Aim of the exercise: Pick out all lines in the listing holding the string "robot" and copy them.

** START Data provided **

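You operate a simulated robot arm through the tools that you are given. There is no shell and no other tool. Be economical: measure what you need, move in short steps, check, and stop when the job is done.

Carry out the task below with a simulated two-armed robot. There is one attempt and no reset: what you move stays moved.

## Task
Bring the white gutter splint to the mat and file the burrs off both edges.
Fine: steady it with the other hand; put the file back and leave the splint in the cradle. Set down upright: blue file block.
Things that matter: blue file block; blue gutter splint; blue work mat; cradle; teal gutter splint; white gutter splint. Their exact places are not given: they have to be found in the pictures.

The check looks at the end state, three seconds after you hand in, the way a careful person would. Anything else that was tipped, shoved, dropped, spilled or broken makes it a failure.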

** END Data provided **

Task response:
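You operate a simulated robot arm through the tools that you are given. There is no shell and no other tool. Be economical: measure what you need, move in short steps, check, and stop when the job is done.
Carry out the task below with a simulated two-armed robot. There is one attempt and no reset: what you move stays moved.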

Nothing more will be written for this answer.